### LISTED ENTRIES ###
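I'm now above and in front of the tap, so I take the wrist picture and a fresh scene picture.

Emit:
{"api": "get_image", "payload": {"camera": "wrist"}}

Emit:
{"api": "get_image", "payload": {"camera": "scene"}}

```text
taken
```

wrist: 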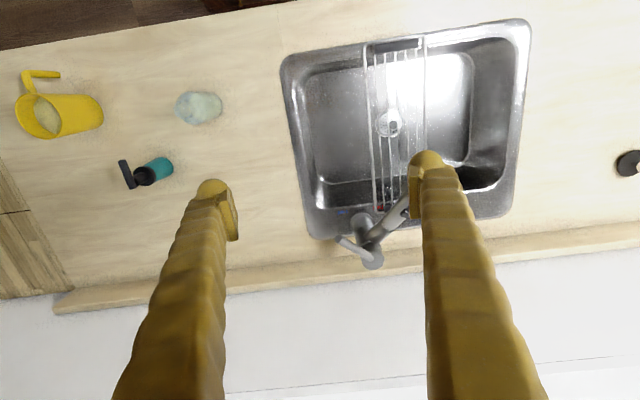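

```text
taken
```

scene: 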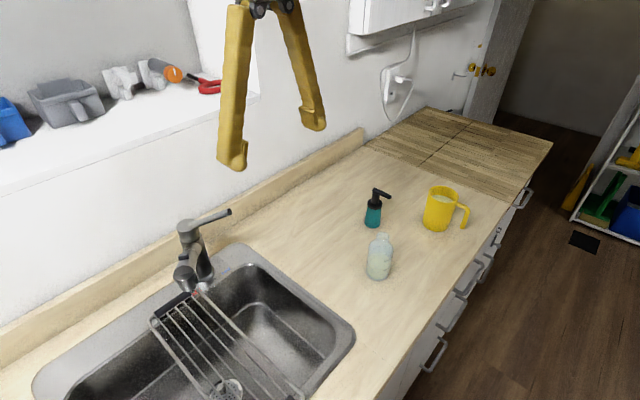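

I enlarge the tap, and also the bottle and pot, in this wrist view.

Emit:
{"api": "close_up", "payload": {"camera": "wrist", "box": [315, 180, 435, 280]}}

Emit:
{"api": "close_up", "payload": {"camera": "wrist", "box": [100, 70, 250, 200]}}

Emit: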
###
### LISTED ENTRIES ###
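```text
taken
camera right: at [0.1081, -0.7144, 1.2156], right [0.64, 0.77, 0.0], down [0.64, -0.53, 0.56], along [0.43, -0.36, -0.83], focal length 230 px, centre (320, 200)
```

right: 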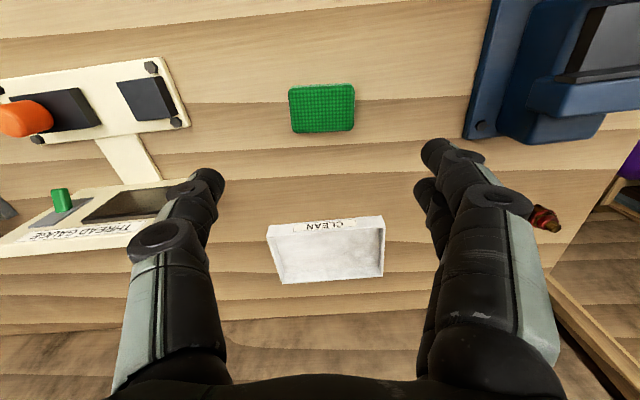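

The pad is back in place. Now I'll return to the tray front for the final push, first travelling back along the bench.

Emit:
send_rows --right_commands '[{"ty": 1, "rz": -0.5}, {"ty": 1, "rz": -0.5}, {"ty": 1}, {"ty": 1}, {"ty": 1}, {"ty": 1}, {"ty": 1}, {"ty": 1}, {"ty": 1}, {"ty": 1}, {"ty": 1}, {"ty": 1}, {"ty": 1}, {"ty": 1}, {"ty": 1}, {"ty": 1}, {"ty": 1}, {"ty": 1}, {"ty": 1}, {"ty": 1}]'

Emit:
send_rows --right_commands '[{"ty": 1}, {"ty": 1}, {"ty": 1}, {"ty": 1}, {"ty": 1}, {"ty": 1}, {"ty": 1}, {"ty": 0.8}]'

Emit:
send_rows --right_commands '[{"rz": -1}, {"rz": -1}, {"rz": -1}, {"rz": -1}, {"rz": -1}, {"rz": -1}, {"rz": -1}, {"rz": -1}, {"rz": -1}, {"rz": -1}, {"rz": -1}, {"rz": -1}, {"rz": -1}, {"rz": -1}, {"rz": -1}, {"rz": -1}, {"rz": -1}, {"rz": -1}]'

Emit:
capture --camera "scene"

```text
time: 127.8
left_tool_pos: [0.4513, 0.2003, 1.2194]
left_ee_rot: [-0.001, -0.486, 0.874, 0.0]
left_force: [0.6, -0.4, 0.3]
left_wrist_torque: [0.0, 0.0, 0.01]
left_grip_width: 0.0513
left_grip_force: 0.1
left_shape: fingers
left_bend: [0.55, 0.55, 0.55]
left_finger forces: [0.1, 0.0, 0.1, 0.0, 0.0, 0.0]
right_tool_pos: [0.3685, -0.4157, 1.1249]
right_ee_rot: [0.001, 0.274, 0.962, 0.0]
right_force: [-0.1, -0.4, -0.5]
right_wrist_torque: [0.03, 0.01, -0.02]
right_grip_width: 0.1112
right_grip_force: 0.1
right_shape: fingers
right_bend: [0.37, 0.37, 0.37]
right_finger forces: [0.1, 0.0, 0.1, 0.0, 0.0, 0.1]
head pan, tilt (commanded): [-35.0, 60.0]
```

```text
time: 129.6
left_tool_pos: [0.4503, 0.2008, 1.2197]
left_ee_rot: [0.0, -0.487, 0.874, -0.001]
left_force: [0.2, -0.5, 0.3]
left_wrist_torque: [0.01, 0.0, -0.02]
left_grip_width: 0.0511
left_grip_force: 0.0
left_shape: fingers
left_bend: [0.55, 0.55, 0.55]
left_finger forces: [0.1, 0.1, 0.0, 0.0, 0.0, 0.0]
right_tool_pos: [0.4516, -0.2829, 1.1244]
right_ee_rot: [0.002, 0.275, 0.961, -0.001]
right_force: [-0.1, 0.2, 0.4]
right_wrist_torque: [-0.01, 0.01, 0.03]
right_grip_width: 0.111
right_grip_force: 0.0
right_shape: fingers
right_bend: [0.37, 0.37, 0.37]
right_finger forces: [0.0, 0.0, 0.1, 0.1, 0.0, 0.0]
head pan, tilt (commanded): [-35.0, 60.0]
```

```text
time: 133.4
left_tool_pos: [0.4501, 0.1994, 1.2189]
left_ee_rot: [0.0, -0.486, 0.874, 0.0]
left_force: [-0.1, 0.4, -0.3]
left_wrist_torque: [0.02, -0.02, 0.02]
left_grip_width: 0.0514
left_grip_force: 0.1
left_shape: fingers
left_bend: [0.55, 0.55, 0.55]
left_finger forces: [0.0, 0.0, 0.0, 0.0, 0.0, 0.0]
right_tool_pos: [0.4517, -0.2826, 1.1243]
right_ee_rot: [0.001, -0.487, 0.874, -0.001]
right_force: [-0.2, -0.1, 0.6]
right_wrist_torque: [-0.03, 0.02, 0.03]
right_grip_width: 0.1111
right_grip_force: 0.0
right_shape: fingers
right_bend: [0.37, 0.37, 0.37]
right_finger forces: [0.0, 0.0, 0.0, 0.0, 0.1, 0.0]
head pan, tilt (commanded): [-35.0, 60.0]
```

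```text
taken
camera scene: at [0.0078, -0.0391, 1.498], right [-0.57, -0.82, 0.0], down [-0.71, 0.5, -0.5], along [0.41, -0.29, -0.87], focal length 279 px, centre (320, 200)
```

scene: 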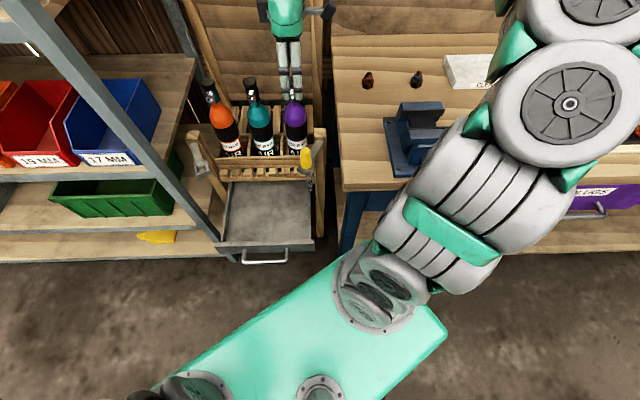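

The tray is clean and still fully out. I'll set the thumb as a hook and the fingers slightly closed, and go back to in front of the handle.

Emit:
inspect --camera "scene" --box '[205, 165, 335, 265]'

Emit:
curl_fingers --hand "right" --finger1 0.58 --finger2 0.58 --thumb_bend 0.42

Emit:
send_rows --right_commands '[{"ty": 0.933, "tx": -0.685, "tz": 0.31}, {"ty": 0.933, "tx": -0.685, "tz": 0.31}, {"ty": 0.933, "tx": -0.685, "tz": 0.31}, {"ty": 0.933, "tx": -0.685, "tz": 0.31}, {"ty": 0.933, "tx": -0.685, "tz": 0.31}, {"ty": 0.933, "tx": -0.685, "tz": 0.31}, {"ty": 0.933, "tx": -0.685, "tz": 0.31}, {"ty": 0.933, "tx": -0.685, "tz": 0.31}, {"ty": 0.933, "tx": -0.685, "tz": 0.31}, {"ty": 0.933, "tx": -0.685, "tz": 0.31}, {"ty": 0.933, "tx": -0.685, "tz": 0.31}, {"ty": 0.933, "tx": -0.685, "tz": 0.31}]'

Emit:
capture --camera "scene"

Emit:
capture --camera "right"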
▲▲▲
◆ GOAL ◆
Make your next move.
###
◆ GOAL ◆
Select and copy every line from the records that includes the word "down".

◆ TASK OUTPUT ◆
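camera right: at [0.1081, -0.7144, 1.2156], right [0.64, 0.77, 0.0], down [0.64, -0.53, 0.56], along [0.43, -0.36, -0.83], focal length 230 px, centre (320, 200)
camera scene: at [0.0078, -0.0391, 1.498], right [-0.57, -0.82, 0.0], down [-0.71, 0.5, -0.5], along [0.41, -0.29, -0.87], focal length 279 px, centre (320, 200)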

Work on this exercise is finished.